Labourers in power looms have complained about the working conditions in the district. Hundreds of thousands of workers are currently employed by looms in Faisalabad and union spokespersons complained of poor lighting and ventilation.
An in-depth investigation conducted by a non governmental organisation (NGO) “Pattan” highlights the plight of power loom workers in the district.
The report is in cooperation with the Labour Qaumi Movement (LQM) and is a platform to promote workers rights. Several incidents of physical abuse of workers particularly those who complain about the working environment have been mentioned in the Pattan report and the document also mentions that child labour is a commonplace occurrence. “We have seen children as young as six years working in the looms.
This means that their respiratory systems are compromised from a very young age and they are missing out on school,” said Pattan volunteer Kashif Sahu. “No matter how much it is condemned many people still employ young children to operate hand looms because their hands are small and suited to the task.
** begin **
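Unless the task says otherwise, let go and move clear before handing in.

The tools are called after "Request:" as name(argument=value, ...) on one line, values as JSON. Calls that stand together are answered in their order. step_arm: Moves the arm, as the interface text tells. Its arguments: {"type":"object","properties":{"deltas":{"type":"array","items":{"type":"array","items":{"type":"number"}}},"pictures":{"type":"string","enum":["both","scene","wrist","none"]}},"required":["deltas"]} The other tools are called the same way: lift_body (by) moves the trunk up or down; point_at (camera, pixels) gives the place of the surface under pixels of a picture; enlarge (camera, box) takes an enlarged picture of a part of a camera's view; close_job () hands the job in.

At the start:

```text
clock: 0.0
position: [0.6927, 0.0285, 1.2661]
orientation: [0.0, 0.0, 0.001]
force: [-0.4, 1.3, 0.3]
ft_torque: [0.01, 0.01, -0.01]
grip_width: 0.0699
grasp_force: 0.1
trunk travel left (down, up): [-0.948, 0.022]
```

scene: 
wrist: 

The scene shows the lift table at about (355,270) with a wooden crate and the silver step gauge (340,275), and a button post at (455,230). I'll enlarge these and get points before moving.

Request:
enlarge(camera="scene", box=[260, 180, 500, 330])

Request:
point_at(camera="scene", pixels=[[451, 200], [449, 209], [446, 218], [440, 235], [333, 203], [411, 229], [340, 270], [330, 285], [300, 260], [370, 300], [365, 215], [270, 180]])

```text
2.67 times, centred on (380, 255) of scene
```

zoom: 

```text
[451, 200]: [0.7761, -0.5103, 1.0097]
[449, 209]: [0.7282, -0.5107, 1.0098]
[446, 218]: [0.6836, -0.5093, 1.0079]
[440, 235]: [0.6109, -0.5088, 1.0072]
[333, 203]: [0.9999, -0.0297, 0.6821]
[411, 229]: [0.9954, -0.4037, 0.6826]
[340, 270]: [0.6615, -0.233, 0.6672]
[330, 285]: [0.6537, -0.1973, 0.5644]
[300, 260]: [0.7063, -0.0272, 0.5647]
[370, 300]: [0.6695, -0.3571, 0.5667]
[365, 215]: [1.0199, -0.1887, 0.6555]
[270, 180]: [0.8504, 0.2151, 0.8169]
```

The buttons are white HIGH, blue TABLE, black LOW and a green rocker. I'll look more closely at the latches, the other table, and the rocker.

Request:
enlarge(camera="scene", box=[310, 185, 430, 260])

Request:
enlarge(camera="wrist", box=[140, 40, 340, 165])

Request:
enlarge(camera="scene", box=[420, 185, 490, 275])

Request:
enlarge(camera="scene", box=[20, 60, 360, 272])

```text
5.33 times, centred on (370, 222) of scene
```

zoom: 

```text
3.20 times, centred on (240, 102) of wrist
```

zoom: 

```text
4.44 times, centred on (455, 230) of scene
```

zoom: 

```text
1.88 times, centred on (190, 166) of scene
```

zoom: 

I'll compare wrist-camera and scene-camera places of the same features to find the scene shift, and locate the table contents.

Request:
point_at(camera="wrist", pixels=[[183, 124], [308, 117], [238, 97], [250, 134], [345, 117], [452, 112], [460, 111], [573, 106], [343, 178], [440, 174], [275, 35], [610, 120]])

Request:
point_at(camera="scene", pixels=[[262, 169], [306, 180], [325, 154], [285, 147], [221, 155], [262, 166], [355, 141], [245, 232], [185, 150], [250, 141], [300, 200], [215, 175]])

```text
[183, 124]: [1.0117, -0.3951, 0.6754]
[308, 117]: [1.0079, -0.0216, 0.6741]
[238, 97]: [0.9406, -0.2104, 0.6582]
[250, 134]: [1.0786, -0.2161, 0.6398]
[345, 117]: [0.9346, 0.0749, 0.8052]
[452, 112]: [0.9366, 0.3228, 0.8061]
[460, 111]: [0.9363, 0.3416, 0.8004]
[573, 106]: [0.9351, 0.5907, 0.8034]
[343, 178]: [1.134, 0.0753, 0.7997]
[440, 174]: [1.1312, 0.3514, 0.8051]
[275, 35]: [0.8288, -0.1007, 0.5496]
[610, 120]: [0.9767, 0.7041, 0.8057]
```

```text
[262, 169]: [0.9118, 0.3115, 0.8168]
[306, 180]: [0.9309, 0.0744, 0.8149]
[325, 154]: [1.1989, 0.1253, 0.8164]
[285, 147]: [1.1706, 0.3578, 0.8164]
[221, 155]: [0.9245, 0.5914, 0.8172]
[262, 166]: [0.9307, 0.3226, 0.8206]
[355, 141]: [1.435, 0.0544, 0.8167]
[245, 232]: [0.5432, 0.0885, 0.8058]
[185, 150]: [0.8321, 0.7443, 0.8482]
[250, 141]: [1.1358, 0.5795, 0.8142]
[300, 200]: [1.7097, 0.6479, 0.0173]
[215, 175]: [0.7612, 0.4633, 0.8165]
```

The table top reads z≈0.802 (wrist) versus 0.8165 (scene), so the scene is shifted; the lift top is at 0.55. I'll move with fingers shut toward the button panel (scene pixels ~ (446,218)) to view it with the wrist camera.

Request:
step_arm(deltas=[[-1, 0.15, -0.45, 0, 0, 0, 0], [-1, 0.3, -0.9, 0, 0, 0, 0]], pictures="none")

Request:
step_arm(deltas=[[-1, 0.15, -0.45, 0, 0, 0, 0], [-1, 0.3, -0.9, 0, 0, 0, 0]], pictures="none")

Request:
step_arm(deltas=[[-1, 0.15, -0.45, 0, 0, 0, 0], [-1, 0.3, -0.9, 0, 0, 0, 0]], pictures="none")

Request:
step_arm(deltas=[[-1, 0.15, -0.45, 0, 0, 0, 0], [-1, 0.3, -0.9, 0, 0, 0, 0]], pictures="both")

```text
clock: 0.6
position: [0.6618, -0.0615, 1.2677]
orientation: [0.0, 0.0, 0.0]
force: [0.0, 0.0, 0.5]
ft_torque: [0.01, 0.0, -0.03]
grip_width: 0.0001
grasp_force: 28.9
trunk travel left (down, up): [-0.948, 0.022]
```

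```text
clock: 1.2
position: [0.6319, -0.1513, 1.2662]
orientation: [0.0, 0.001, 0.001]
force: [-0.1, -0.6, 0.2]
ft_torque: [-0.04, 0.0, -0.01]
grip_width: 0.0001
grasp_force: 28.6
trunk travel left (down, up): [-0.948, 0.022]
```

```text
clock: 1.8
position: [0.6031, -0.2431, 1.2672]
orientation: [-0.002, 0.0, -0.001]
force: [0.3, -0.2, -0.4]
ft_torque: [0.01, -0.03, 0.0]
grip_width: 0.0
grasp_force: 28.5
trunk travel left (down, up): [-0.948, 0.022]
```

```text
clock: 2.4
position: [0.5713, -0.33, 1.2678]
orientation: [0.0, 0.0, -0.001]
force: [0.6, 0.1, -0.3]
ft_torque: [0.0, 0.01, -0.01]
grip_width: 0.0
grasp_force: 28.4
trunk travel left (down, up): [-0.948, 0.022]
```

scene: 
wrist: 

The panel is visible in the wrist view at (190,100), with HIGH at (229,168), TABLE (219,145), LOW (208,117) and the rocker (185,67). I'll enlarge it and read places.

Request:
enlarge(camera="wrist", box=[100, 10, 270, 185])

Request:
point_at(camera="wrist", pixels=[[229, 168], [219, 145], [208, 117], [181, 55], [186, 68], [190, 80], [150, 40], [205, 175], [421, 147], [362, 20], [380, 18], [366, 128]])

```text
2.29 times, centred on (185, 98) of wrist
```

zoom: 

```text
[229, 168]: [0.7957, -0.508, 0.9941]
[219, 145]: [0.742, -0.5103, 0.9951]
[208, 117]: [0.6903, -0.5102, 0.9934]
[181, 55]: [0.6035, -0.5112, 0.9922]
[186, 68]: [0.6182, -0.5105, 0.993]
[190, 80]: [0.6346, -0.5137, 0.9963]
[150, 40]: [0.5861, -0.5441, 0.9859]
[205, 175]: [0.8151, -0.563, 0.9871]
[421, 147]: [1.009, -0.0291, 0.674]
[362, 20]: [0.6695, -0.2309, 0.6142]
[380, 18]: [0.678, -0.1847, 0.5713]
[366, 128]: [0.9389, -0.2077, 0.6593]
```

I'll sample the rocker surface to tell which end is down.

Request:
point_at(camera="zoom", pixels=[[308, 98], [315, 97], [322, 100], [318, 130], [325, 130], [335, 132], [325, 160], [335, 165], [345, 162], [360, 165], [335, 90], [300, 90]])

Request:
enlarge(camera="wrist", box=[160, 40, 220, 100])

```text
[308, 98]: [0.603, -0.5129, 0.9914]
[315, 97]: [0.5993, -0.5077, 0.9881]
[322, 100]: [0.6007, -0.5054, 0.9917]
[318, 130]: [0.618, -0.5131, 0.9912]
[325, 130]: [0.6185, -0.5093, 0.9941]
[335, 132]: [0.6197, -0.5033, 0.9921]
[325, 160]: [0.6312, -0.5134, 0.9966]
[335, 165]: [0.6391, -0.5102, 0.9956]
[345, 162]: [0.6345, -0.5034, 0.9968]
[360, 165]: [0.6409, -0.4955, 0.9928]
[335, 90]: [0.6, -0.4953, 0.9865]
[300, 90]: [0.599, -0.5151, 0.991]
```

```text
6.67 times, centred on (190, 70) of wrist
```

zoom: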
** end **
These children operate shifts as long as adult workers but their wages range between ten and twelve rupees a day,” said an NGO worker. He also said that the physical and sexual abuse of children and women working at the mills was widespread and several cases had been registered against loom workers in this regard. “Many women don’t report the abuse because they fear losing their jobs,” she said.
The study states “workers are forced to work in 13-hour shifts during the day and 15-hour shifts at the night for a daily wage as low as Rs90 a day. At times, workers are made to work overtime without pay”.
“The owners have increased the number of looms to reduce the cost of production. Previously the average worker operated two looms but now he or she works on eight. There is no extra compensation for this,” the study goes on to state.
Pattan workers said that looms in Faisalabad did not account for any safety precautions. “No one takes the health of the workers into account.
Most medical studies state that loom workers are likely to die of chest congestion and respiratory illnesses by the time they reach 50 years,” they said. “Asthma is very common among young children working here, so are auditory problems.”
According to the study, “No medical cover is provided to workers who are just too poor to avail private sector health services. A twenty-year-old daughter of a worker recently died in a hospital because her family couldn’t arrange Rs20,000/- for her surgery”. The study further pointed out “the conditions of buildings that house these power looms is appalling with most in a state of disrepair. There is extremely poor wiring and high voltage wires crisscross all over the factory.”
NGO workers also noted that loom owners often worked to intimidate the labour unions that were weak and small. False cases were fabricated against union leaders to coerce them into submission.
Pattan supervisors said “We feel that there is an urgent need for the civil and political society, federal and provincial governments and the media to look into the appalling conditions of these workers who are fetching billions of dollars in foreign exchange for the country. What they get in return doesn’t amount to anything in comparison.”
Published in The Express Tribune, March 25th, 2011.